Search the data for the word "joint". Reproduce every line where it is found.
--*--
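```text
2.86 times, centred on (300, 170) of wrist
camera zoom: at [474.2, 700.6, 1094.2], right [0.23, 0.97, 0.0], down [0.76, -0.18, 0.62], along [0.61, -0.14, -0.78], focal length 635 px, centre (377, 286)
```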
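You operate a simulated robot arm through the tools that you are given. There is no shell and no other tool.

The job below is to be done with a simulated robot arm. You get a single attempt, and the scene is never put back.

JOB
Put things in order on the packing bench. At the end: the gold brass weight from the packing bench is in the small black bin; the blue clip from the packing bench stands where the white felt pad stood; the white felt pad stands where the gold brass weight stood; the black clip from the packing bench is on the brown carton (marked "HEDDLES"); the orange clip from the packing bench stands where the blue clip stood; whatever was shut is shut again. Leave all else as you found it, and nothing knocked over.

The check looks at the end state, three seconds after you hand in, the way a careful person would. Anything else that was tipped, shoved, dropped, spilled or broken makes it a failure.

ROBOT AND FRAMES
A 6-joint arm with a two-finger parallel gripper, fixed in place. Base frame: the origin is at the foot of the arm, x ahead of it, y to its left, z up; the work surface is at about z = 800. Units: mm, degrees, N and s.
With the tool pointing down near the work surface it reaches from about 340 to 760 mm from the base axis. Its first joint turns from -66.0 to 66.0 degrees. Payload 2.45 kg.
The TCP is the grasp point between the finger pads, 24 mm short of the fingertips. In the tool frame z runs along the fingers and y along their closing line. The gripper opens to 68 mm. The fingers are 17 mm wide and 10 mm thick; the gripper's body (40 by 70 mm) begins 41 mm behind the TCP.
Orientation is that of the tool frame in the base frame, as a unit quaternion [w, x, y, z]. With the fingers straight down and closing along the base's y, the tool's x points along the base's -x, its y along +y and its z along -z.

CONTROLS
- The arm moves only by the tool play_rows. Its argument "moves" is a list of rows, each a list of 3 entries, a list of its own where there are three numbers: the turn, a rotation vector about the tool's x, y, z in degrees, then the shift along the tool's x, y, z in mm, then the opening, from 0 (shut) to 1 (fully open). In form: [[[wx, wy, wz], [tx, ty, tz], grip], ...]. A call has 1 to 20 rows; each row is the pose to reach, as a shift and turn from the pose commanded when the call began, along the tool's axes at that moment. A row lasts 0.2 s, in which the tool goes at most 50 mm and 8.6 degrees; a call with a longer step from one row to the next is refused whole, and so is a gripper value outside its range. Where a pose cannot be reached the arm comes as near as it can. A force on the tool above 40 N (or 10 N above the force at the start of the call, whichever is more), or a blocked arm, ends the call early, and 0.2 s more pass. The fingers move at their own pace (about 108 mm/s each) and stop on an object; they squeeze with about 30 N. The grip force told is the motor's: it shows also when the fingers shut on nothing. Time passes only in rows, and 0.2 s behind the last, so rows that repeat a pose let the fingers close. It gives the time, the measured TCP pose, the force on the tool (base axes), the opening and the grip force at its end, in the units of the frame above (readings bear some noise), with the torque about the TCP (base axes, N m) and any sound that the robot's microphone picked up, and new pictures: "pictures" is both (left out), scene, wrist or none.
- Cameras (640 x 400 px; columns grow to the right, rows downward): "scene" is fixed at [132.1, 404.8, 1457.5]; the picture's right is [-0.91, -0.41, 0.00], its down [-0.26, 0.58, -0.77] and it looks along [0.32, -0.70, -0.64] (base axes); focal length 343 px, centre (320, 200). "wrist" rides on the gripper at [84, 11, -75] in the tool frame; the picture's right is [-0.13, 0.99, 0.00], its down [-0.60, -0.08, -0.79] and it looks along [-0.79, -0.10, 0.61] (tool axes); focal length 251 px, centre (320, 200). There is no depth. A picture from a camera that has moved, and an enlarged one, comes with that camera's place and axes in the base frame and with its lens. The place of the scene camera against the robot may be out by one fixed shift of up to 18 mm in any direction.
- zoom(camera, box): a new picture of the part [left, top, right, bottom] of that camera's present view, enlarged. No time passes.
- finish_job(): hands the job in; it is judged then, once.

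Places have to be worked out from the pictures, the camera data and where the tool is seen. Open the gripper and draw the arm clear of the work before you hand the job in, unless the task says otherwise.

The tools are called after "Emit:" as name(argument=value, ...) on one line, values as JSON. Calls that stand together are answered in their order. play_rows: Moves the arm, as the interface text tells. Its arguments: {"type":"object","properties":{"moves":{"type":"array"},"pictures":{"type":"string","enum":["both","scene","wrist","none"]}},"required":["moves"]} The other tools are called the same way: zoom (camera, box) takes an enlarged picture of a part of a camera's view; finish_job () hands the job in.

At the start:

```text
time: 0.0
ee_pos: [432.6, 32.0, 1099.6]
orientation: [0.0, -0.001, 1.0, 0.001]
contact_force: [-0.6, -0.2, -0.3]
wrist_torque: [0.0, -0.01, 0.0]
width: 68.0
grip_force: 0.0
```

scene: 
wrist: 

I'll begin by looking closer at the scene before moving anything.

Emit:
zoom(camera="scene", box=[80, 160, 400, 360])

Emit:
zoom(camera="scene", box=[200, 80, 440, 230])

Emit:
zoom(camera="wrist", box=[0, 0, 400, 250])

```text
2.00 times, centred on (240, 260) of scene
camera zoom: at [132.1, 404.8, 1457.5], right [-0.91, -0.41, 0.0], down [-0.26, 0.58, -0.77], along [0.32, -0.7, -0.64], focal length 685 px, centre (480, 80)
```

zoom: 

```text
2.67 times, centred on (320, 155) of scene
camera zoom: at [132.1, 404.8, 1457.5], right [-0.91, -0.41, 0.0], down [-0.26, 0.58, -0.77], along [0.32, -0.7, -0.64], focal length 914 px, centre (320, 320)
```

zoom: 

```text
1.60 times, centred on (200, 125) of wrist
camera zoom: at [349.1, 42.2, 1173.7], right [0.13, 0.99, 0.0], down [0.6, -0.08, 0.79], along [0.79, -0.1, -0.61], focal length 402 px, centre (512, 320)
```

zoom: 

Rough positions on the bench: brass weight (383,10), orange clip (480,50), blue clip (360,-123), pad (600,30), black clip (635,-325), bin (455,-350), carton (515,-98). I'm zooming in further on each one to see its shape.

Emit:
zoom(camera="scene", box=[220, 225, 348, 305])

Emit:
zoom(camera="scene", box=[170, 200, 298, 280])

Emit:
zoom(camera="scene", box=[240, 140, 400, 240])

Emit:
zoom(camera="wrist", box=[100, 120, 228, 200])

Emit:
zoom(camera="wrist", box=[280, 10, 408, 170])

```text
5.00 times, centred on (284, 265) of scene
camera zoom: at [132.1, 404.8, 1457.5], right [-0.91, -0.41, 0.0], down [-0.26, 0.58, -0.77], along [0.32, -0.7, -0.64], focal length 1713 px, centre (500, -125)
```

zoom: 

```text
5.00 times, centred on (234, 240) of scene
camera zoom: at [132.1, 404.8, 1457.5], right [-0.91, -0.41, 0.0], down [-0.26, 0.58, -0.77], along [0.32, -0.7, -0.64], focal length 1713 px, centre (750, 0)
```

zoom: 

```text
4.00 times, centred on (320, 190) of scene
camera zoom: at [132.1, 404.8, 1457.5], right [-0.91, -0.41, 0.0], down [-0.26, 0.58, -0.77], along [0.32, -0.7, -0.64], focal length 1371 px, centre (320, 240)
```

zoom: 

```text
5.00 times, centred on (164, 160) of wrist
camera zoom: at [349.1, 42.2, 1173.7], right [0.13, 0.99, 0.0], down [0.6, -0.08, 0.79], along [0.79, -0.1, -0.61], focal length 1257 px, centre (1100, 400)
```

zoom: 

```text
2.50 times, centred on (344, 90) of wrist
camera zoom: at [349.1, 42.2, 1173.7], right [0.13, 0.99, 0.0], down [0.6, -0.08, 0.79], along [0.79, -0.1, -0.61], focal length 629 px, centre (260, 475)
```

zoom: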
--*--
SOLUTION TO THIS TASK:
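A 6-joint arm with a two-finger parallel gripper, fixed in place. Base frame: the origin is at the foot of the arm, x ahead of it, y to its left, z up; the work surface is at about z = 800. Units: mm, degrees, N and s.
With the tool pointing down near the work surface it reaches from about 340 to 760 mm from the base axis. Its first joint turns from -66.0 to 66.0 degrees. Payload 2.45 kg.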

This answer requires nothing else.